As Green As Its Getsは、コーヒーのSupply Chainに注目しました。精製されたコーヒー豆であれば、値段が数倍以上になります。また、飲料としてのコーヒーであれば、値段は数十倍以上になります。そこで、As Green As Its Getsは、Supply Chainの中での農家の位置付の変更を手伝っています(例えば精製されたコーヒー豆を売れるようにする)。効果は劇的で、貧困な農家の収入は確実に上昇し、農家の家屋も毎年グレードアップしているようです。

ただし、ビジネススクールの学生からみると、As Green As Its Getsは、おそらくビジネスをScaleできないので、Guatemalaを変革することは難しいだろうという結論になりました。
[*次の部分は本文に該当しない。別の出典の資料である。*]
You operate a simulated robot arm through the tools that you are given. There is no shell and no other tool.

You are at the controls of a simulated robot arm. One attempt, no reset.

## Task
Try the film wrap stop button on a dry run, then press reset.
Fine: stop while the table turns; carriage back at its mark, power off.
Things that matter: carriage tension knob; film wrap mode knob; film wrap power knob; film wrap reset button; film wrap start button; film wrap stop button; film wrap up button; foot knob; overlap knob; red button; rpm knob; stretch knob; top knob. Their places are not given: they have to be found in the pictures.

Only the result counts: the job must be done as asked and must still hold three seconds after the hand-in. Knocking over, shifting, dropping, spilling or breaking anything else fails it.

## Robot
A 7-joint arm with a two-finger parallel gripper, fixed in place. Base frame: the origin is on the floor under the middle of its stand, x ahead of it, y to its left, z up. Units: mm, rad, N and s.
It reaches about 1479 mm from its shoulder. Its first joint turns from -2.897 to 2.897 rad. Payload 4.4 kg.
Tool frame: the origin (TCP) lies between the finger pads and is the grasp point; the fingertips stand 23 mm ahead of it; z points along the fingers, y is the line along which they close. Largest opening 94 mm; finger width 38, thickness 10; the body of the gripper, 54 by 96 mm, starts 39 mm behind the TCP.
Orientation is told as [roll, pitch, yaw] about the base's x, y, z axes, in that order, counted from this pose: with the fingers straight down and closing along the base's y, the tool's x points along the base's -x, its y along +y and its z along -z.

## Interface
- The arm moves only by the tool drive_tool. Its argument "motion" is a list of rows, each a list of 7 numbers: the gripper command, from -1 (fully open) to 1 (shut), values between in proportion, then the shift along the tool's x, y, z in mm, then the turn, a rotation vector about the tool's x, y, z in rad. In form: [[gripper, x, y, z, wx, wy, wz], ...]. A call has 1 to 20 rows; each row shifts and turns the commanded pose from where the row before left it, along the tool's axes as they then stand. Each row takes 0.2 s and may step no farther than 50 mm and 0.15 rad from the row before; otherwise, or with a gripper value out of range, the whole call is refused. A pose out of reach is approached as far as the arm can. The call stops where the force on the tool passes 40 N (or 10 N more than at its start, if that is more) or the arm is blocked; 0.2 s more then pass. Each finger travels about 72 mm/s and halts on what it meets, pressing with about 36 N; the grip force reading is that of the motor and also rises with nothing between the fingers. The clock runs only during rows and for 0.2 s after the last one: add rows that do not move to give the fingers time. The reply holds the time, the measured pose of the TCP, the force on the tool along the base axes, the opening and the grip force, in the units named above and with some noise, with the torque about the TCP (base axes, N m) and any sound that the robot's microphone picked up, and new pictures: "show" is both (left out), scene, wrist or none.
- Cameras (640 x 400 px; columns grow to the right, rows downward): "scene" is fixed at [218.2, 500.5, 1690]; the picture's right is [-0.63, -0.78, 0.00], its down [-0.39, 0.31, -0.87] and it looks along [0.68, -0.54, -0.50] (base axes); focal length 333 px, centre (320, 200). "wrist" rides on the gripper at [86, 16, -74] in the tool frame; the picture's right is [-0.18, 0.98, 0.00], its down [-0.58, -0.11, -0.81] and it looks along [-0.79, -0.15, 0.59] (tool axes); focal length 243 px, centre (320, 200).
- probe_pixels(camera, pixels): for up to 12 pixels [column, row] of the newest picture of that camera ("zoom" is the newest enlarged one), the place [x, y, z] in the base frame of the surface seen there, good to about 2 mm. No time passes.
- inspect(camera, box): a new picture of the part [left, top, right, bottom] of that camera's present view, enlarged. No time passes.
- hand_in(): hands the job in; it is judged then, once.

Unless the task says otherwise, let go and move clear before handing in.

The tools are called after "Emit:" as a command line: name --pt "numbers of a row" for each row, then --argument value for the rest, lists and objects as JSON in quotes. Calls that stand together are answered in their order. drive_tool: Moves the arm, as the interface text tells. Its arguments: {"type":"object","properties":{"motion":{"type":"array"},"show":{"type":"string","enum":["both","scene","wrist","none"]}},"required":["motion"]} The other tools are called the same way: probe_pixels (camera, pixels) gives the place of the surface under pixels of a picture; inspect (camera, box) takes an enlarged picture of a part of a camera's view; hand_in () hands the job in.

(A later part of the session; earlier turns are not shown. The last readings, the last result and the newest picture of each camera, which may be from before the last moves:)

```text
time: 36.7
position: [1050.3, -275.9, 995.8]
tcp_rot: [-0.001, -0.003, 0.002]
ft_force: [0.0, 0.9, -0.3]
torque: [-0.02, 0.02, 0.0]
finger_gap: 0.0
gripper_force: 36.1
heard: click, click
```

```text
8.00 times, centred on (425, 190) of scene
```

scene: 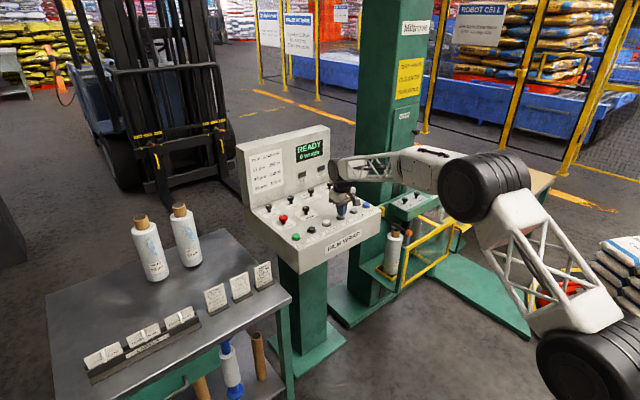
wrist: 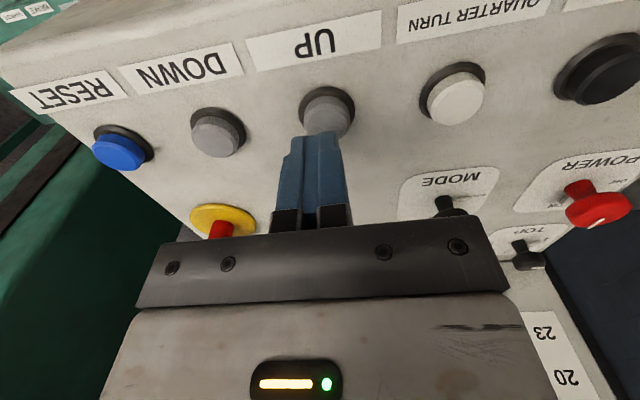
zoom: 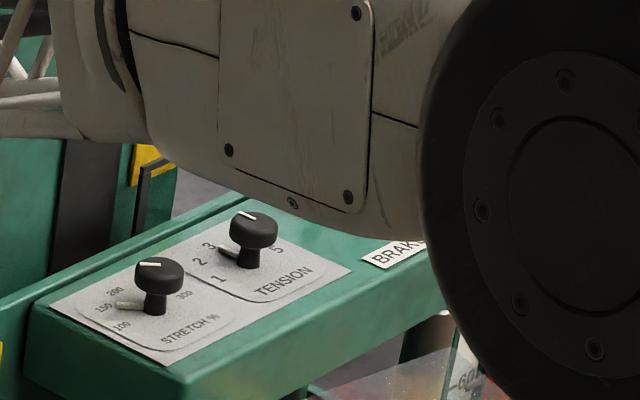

3のコーヒー業界のGiant(US企業)は、従業員の労働条件及び健康状況並びに地球環境等について高い配慮をしている農家に対しては、コーヒー豆を、通常より高い価格で購入しています。US大企業の側からすると、良質のコーヒー豆の安定かつSustainableな供給を期待できます。


ただし、現地の貧しい方々の話によると、現実には、US大企業の相手となるグアテマラの農家は、大規模農家に限られてしまっており、貧困層には影響が殆ど及んでいないとのことです。また、設置された病院が見せかけだけで、実際には医者もおらず、診察が行われていない、などの問題もあるとのことでした。

4と5についても、現地の貧しい農家の方々の話では、「Helpになっていない」とのことでした。




学生達は、貧困な村に宿泊し、コーヒーピッキングを行いました。

数十キロに及ぶコーヒー豆をピッキングして、一粒一粒色分けしました。

MBAの学生数人が一日かけて集め、色分けをした数十キロのコーヒー豆は、高くても数百円にしかなりません。


グアテマラの方は、このような重労働を、絶えず、一生続けられます。
コーヒーの色素が指にしみつき、数日間落ちませんでした。







グアテマラの自然は、大変美しく、一面山や森に囲まれ、雲の下に湖が広がります。



また、急斜面の火山に登り、人生で初めて煮えたぎる溶岩を眼前にしました。


溶岩の近くの空気・地面の暑さは忘れられません。





グアテマラでは、突然の地震や火山噴火で村が埋まってしまうことがあります。戦争、病気、貧困、自然災害のリスクと隣合わせという状況で、グアテマラの方々の顔には笑顔があふれ、人々は大変親切でした。


リスクを受け入れ、力強い自然やリスクと共存していくシステムを垣間見た感じがしました。